# PROVIDED TEXT:
This matters because many flagship aerospace programs are at public universities; “tuition coverage” is a psychologically salient threshold that can shift enrollment and persistence decisions.
3.3 Scholarships also buy time, identity, and networks
In aerospace, networks often function as informal gatekeepers to high-quality internships, research labs, and early-career placements. Scholarship programs that bundle membership, conference attendance, mentorship, or industry introductions can increase “professional social capital” alongside financial support—often a decisive factor in retention.
4. The scholarship ecosystem for women in aviation/aerospace engineering
This section organizes major scholarships into a pragmatic typology aligned to women’s career stages.
4.1 Undergraduate “on-ramp” scholarships (entry + persistence)
Women in Aerospace Foundation Scholarship (WIA Foundation)
One of the most directly targeted programs, this scholarship supports women pursuing aerospace careers and is commonly structured as four awards of $5,000 for students (often rising juniors/seniors) in engineering/math/science tracks aligned to aerospace. The junior/senior targeting is strategically sound: it funds students at the point where major coursework intensifies and internship conversion begins to matter most.
Society of Women Engineers (SWE) scholarships (broad engineering; strong aerospace relevance)
SWE’s scholarship system is one of the largest and most scalable pipelines for women in engineering. SWE reports disbursing 330+ scholarships totaling nearly $1.6 million (2025), with many awards commonly ranging $1,000–$5,000. Because aerospace engineering pathways often overlap with mechanical, electrical, systems, software, and materials engineering, SWE awards serve as a major “stackable” funding layer for aerospace-bound students.
AIAA Foundation scholarships (discipline-specific pipeline builder)

# TO-DO LIST:
A - Set down the provided text as it stands from "This matters because" to "factor in retention.", and nothing more.
B - Take up the provided text again after its last words.

# DATA BLOCK:
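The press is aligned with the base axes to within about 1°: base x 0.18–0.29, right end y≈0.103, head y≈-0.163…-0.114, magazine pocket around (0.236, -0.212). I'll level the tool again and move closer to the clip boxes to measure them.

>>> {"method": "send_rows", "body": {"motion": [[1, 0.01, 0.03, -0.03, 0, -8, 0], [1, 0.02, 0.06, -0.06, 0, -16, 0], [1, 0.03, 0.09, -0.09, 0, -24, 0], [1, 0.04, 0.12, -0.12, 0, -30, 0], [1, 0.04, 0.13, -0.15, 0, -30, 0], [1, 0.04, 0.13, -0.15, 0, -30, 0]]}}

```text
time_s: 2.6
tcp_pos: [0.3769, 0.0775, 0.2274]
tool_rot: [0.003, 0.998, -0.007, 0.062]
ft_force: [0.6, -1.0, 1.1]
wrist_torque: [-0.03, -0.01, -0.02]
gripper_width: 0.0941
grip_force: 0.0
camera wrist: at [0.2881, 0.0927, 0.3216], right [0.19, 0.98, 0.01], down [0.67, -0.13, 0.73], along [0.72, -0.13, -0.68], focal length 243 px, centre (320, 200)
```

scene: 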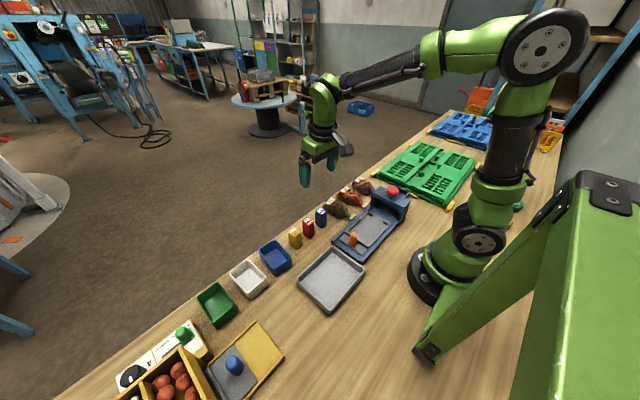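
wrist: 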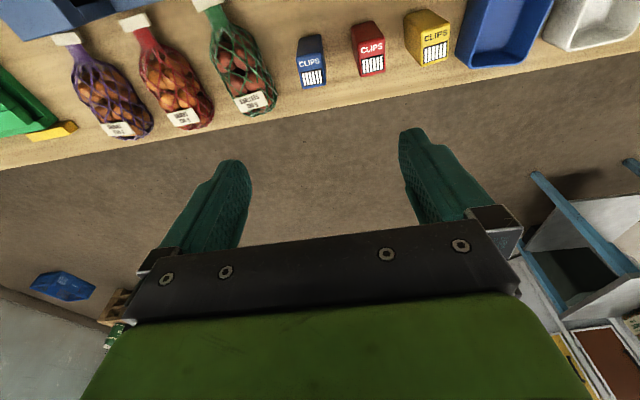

# THE RESPONSES:
A -
This matters because many flagship aerospace programs are at public universities; “tuition coverage” is a psychologically salient threshold that can shift enrollment and persistence decisions.
3.3 Scholarships also buy time, identity, and networks
In aerospace, networks often function as informal gatekeepers to high-quality internships, research labs, and early-career placements. Scholarship programs that bundle membership, conference attendance, mentorship, or industry introductions can increase “professional social capital” alongside financial support—often a decisive factor in retention.

B -
The American Institute of Aeronautics and Astronautics (AIAA) Foundation reports awarding 1,300+ scholarships and graduate awards over the past 20 years, spanning undergraduates and graduate students across science and engineering programs. AIAA also offers high-visibility awards such as the Roger W. Kahn Scholarship (up to four $10,000 scholarships for high school seniors entering engineering) and the Mary W. Jackson Scholarship ($10,000 undergraduate scholarship honoring the NASA mathematician and aerospace engineer). These awards matter beyond dollars: they deliver prestige signaling and early professional identity formation inside the aerospace community.
4.2 Aviation-to-aerospace “ecosystem scholarships” (engineering included, plus industry adjacency)
Women in Aviation International (WAI) scholarship program
WAI’s scholarship ecosystem is unusually broad, covering flight training, maintenance, dispatch, career advancement—and importantly, engineering. For its 2026 cycle, WAI reports 50+ scholarships valued at $200,000+, and notes that since 1995, funders have provided $15+ million in scholarships. WAI’s model is especially relevant for women who bridge aviation operations and engineering (e.g., maintenance engineering, safety systems, avionics, human factors), and for students who benefit from an aviation community identity while pursuing engineering credentials.
4.3 Graduate and research-stage funding (deep specialization and PhD persistence)
Zonta International—Amelia Earhart Fellowship
For doctoral-level aerospace engineering and space sciences, the Amelia Earhart Fellowship is a flagship: $10,000, awarded annually to up to 30 women pursuing PhD/doctoral degrees in aerospace engineering and space sciences. Program statistics underscore the scale and longevity: since inception in 1938, Zonta reports 1,764 fellowships totaling $11.9+ million, serving 1,335 women from 79 countries. This fellowship targets a critical bottleneck: advanced research training that feeds R&D leadership, academia, and frontier innovation.
4.4 Corporate and industry-aligned scholarships (workforce-linked funding)
Aerospace/defense primes and suppliers increasingly use scholarships as part of workforce strategy—often pairing funding with internships, mentorship, or early-career recruitment pipelines.
Lockheed Martin STEM Scholarship
Lockheed Martin’s scholarship program offers $10,000 renewable scholarships, positioning the award as a multi-year persistence tool rather than a one-time grant. Although not always women-exclusive, such programs are frequently designed to expand participation among underrepresented or underserved groups and can be highly relevant for women pursuing aerospace engineering.
SWE partner scholarships (example: Northrop Grumman SWE Scholarship)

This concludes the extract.